Ach, minne, ware ik minne
In staat van minnen u minde, minne!
Ach, minne, geef om minneswil dat minne
In minne heel minne bezinne.
Dat wordt nog directer in haar zevende visioen, in de hertaling van Imme Dros:
Ik was door dat hartstochtelijke verlangen in zo’n staat van angst en pijn dat al mijn leden leken te breken in een uitzonderlijke verkramping en dat al mijn aderen op een uitzonderlijke manier opzwollen. De begeerte die me toen beheerste is niet uit te drukken in welke taal van wie dan ook. [..] Ik verlangde in opperste verrukking een te zijn met mijn liefste, hem volkomen te doorgronden en te voelen. […] Het leek toen of we een waren zonder onderscheid. Dit had uitsluitend te maken met het zintuiglijke, met zien, proeven, voelen […] Hierna bleef ik zozeer opgaan in mijn lief dat ik helemaal in hem wegsmolt tot er niets meer van mezelf overbleef.
Hogere zaligheid
We gaan naar de 17e eeuw, naar Vondel. In zijn toneelstuk Lucifer lezen we dat de dan nog niet gevallen engelen een afgezant naar het paradijs sturen om te bespieden wat God daar neergezet heeft. Die afgezant, Apollion, doet verslag aan Belzebub van wat hij waarnam toen hij zag hoe Adam naar Eva keek:
…onder dat beloncken
Begon een heiligh vier zyn zuivre borst t’ontvoncken:
Dan kuste hy zyn bruit, en zy den bruidegom:
Dan ging de bruiloft in, met eenen wellekom
En brant van liefde, niet te melden, maer te gissen,
Een hooger zaligheit, die d’Engelen noch missen.

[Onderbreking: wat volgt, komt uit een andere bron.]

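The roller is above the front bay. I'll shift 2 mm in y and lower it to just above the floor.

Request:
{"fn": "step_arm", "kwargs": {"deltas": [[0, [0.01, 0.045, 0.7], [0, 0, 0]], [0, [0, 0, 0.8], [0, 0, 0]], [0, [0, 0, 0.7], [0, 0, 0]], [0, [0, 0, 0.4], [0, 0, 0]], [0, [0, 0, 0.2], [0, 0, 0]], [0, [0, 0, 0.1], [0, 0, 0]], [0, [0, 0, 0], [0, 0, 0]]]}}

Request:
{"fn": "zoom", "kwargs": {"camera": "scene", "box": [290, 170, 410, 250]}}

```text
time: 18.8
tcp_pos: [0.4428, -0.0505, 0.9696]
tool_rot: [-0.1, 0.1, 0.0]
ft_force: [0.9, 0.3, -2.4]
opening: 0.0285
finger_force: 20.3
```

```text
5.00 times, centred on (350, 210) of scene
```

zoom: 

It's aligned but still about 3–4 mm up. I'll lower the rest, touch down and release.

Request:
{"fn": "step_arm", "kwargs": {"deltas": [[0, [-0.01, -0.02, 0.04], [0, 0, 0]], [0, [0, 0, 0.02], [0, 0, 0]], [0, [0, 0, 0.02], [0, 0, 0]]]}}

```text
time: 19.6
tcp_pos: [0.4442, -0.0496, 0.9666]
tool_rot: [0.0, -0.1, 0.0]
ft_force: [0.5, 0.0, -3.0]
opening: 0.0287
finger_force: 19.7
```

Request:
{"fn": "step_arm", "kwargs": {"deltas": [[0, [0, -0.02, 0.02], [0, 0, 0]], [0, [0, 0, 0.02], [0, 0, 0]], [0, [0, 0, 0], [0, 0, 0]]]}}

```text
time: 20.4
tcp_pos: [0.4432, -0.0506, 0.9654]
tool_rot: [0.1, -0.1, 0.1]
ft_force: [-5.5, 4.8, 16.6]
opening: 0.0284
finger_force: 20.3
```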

Hoe arm is eenigheit! wy kennen geen gespan
Van tweederhande kunne, een jongkvrouw, en een’ man.
Helaes! wy zyn misdeelt: wy weten van geen trouwen,
Van gade of gading, in een’ hemel, zonder vrouwen.
Belzebub: Zoo wort ‘er met der tyt een weerelt aengeteelt?
Apollion: Door een genot van ’t schoon, in ’s menschen brein gebeelt,
En ingedruckt met kracht van d’opgespanne zinnen.
Dat houdt dit paer verknocht. Hun leven is beminnen,
En wederminnen met een’ onderlingen lust,
Onendelyck gelescht, en nimmer uitgebluscht.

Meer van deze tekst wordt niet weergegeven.